Un esempio: account fake con nomi come Rachel Li o Lily Hu cercano tramite LinkedIn (social network che ha come fine la creazione di una rete professionale di conoscenze e contatti) di invitare le persone contattate a trasferire i propri know-how in Cina. È la somma della Human Intelligence, quella creata sui rapporti inter-personali, e il cyber warfare, lo scenario cibernetico e digitale: si sfruttano le possibilità del web 2.0 per costruire finte relazioni come forma di spionaggio. Le richieste di informazioni, secondo l’articolo svizzero, sono state anche accompagnate da offerte economiche oppure da cortesi inviti per partecipare a seminari e convegni in Cina a spese dell’ospite invitante.

“Il servizio di informazioni federali è a conoscenza dei tentativi da parte delle agenzie di intelligence cinesi di reclutare informatori attraverso piattaforme come LinkedIn”, ha detto la portavoce dell’intelligence Isabelle Graber all’NZZ: “Possono essere parlamentari, impiegati statali e personale dell’esercito, ma anche impiegati delle banche, accademici e personale dell’istituto di ricerca”.

Se l’accusa svizzera non suona nuova è perché a metà dicembre ne era stata alzata una identica da parte del BfV, l’intelligence federale tedesca. In quel caso Berlino aveva parlato di centinaia di tentativi di spionaggio catalogati e seguiti, tutti effettuati tramite “il metodo-LinkedIn”. La Germania aveva avvisato che gli account fake che cercano di carpire informazioni attraverso il social network californiano stanno lavorando in tutta Europa.

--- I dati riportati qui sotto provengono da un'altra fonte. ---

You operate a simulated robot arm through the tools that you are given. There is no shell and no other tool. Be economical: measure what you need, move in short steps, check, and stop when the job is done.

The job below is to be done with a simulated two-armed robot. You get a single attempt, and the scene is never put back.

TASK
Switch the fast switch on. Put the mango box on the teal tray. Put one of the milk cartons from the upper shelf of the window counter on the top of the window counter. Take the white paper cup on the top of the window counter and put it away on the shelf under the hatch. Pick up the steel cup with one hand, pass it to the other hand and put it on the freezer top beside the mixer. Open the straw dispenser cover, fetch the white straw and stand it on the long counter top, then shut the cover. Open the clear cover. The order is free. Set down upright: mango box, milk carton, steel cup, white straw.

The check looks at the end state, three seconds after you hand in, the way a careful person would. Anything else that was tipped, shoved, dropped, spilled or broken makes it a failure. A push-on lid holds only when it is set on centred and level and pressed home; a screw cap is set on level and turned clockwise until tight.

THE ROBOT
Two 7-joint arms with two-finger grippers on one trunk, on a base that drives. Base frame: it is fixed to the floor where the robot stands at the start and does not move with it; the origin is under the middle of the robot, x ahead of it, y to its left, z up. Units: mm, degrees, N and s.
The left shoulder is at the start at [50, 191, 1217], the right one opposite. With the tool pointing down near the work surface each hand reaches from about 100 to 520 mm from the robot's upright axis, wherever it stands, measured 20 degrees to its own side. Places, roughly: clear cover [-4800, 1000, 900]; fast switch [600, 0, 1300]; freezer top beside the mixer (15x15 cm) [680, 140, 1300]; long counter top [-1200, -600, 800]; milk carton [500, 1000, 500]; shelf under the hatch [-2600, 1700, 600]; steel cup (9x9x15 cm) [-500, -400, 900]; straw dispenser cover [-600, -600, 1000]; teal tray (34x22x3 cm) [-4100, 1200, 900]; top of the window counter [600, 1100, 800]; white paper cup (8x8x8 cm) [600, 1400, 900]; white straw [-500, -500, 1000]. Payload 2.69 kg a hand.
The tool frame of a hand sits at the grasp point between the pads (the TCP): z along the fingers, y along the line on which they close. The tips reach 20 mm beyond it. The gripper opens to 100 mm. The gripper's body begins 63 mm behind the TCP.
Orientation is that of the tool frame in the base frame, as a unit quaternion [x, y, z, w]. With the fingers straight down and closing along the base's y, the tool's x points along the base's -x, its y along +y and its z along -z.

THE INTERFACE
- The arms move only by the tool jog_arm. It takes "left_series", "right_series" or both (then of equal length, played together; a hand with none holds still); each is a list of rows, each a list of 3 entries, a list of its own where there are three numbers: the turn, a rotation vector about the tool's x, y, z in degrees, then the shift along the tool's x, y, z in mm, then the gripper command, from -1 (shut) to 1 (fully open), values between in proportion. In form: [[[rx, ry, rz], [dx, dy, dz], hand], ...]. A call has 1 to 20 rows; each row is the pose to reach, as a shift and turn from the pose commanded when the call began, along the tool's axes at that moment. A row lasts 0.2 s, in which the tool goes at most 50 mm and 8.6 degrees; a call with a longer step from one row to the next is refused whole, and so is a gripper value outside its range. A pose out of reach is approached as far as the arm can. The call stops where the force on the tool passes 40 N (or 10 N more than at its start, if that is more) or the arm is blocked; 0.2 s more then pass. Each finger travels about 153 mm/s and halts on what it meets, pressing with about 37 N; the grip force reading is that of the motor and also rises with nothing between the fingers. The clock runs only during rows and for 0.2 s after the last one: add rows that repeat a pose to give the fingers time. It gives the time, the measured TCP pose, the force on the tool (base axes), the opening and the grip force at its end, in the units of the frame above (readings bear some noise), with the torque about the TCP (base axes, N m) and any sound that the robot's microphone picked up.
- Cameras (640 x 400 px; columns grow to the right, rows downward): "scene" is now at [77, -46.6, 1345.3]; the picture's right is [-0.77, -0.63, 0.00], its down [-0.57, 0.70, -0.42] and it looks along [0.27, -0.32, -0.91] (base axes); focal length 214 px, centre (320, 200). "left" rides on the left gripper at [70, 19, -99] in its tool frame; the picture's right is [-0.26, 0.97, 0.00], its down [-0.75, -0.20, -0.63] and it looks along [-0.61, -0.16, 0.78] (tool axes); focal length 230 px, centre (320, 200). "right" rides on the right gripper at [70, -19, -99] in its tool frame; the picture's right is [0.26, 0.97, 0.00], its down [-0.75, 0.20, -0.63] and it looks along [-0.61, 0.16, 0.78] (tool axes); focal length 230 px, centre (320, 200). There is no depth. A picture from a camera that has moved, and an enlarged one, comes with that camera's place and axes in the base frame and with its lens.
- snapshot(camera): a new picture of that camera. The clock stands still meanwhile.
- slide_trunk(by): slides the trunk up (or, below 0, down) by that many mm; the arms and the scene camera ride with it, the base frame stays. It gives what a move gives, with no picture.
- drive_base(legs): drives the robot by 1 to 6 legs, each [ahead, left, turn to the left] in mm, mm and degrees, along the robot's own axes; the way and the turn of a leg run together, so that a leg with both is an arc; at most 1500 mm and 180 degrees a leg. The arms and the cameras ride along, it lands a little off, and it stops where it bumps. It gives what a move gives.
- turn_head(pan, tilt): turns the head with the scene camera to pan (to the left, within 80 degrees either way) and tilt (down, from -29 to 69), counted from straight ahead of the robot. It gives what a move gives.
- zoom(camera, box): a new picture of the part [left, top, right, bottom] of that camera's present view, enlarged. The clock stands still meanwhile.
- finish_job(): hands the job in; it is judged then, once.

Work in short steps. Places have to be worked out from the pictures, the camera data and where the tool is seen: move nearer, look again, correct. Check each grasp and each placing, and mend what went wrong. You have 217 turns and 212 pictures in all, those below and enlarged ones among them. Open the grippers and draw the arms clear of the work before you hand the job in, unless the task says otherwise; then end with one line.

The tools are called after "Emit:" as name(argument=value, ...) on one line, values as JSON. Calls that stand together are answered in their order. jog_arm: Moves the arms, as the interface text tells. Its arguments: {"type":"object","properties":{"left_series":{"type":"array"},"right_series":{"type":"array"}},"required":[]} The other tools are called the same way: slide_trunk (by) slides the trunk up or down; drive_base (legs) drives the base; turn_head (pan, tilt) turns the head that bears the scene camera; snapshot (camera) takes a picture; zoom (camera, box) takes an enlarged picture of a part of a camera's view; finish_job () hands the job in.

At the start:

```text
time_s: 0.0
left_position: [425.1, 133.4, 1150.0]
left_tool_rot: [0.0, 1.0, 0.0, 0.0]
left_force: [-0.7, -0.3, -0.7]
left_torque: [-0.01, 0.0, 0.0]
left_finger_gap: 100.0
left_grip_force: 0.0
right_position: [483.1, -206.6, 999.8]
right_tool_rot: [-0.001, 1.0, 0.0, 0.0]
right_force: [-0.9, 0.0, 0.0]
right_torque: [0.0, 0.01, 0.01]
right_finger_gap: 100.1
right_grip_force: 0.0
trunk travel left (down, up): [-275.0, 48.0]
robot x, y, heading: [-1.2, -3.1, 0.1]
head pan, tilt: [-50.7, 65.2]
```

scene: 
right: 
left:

Due mesi fa la Cina aveva definito “ironica” l’accusa tedesca, perché non basata su prove concrete; piuttosto, dicevano da Pechino, sembra che la Germania, come già altri Paesi (esempio, scriveva il China Daily Usa, gli Stati Uniti), stia cercando un capro espiatorio da incolpare per ogni genere di attacco hacker subito dalle sue strutture insufficientemente protette. L’ironia è, secondo i cinesi, che dalle rivelazioni di Edward Snowden sembra che a colpire con hacking Berlino sia stata proprio Washington: il BfV “farebbe bene a iniziare le sue indagini chiedendo ai militari americani”, dei quali “anche la Cina è vittima”.

Da diverso tempo è però noto che la Cina ha spostato sugli spazi virtuali come i social network il suo spionaggio a mosaico, una tecnica nota come “mille granelli di sabbia” (o “l’onda umana”), con cui raccoglie informazioni anche di piccolo interesse, che diventano però tasselli per chiudere il classico puzzle più ampio.